-- Start DATA EXCERPT --
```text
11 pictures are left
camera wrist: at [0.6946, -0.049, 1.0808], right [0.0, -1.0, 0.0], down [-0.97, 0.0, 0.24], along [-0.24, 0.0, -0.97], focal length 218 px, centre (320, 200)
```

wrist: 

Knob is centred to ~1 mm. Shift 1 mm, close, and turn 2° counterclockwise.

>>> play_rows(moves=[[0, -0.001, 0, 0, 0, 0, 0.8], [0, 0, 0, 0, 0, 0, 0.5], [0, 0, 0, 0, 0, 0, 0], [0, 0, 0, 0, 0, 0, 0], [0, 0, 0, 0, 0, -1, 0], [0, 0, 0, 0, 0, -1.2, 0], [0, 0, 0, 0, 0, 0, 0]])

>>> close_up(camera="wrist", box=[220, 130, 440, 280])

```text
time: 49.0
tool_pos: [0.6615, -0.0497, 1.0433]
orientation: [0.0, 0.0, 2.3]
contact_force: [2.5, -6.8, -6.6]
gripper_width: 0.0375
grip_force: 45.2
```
-- End DATA EXCERPT --
-- TASK --
Write out each line of the data above again, exactly as given.

-- COMPLETED TASK --
```text
11 pictures are left
camera wrist: at [0.6946, -0.049, 1.0808], right [0.0, -1.0, 0.0], down [-0.97, 0.0, 0.24], along [-0.24, 0.0, -0.97], focal length 218 px, centre (320, 200)
```

wrist: 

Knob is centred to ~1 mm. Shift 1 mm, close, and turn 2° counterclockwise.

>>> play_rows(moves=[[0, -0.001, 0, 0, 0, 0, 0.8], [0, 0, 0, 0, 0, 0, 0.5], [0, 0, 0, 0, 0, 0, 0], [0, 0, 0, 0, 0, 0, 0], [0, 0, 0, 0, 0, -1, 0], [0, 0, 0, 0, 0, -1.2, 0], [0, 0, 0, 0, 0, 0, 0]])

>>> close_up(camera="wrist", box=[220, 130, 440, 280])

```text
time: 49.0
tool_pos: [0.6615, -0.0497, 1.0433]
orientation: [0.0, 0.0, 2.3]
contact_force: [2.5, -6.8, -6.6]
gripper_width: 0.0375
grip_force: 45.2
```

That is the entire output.